Stated goal: Copy all the entries word for word, but omit the pictures.

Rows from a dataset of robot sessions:
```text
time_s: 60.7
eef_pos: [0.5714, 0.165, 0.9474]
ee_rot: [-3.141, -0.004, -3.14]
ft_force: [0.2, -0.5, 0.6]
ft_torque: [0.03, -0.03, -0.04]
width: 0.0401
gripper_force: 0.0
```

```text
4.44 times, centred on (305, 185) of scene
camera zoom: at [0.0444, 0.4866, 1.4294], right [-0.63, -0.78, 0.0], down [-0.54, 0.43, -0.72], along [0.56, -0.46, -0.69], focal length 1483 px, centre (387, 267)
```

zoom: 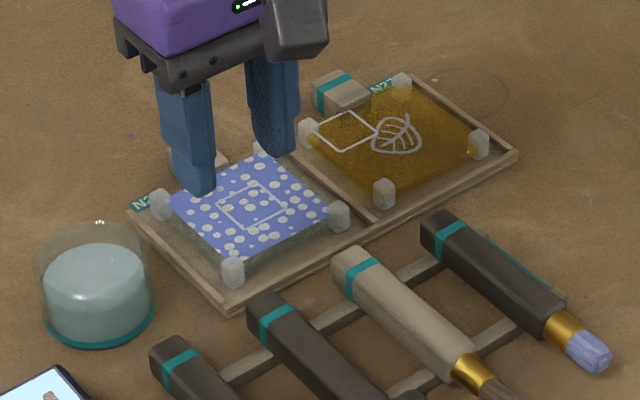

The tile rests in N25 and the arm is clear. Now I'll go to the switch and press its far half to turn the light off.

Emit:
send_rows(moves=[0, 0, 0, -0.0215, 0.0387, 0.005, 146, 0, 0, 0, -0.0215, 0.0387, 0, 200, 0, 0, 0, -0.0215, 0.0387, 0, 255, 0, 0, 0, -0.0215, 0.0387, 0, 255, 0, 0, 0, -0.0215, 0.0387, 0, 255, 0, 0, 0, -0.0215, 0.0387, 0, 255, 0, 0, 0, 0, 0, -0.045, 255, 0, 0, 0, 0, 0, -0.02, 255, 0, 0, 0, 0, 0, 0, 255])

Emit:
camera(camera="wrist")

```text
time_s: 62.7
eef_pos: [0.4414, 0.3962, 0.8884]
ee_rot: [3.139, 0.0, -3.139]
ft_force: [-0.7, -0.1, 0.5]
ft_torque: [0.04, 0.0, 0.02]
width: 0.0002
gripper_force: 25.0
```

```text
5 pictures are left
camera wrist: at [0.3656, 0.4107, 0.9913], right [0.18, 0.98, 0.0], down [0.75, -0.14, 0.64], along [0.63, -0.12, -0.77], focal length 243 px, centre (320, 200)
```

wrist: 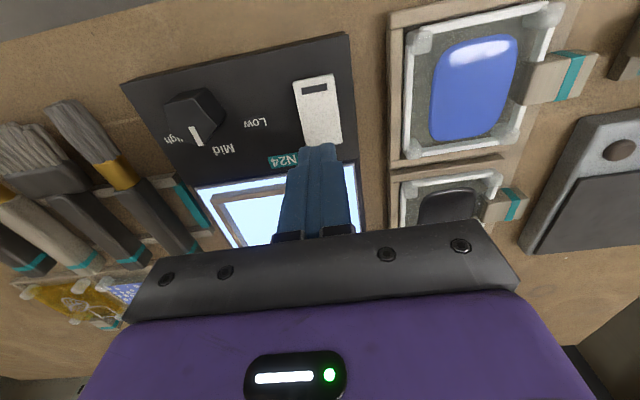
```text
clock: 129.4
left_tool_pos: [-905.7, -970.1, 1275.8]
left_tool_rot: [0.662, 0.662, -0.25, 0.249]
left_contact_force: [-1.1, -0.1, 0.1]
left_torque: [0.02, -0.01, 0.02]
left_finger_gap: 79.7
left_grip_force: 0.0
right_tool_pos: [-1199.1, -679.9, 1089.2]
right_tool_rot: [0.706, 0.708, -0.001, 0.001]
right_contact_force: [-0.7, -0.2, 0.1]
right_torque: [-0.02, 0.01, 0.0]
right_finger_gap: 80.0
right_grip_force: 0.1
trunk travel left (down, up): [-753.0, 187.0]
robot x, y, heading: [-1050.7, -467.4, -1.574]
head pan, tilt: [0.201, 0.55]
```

Result below:
```text
time_s: 60.7
eef_pos: [0.5714, 0.165, 0.9474]
ee_rot: [-3.141, -0.004, -3.14]
ft_force: [0.2, -0.5, 0.6]
ft_torque: [0.03, -0.03, -0.04]
width: 0.0401
gripper_force: 0.0
```

```text
4.44 times, centred on (305, 185) of scene
camera zoom: at [0.0444, 0.4866, 1.4294], right [-0.63, -0.78, 0.0], down [-0.54, 0.43, -0.72], along [0.56, -0.46, -0.69], focal length 1483 px, centre (387, 267)
```

zoom: 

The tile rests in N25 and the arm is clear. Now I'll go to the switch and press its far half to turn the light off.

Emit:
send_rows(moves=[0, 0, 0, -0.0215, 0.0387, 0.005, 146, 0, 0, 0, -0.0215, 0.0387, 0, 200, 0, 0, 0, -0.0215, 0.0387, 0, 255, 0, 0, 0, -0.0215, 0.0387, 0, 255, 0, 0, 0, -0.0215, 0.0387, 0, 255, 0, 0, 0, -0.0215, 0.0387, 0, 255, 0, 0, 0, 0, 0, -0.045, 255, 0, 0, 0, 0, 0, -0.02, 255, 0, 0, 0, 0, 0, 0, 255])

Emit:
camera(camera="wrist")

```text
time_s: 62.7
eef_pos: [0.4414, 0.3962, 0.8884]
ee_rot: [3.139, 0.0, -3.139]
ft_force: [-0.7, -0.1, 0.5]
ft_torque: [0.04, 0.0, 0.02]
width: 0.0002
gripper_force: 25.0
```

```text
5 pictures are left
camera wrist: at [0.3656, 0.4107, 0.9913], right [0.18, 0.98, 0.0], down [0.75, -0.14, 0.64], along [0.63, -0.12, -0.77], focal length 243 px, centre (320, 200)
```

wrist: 
```text
clock: 129.4
left_tool_pos: [-905.7, -970.1, 1275.8]
left_tool_rot: [0.662, 0.662, -0.25, 0.249]
left_contact_force: [-1.1, -0.1, 0.1]
left_torque: [0.02, -0.01, 0.02]
left_finger_gap: 79.7
left_grip_force: 0.0
right_tool_pos: [-1199.1, -679.9, 1089.2]
right_tool_rot: [0.706, 0.708, -0.001, 0.001]
right_contact_force: [-0.7, -0.2, 0.1]
right_torque: [-0.02, 0.01, 0.0]
right_finger_gap: 80.0
right_grip_force: 0.1
trunk travel left (down, up): [-753.0, 187.0]
robot x, y, heading: [-1050.7, -467.4, -1.574]
head pan, tilt: [0.201, 0.55]
```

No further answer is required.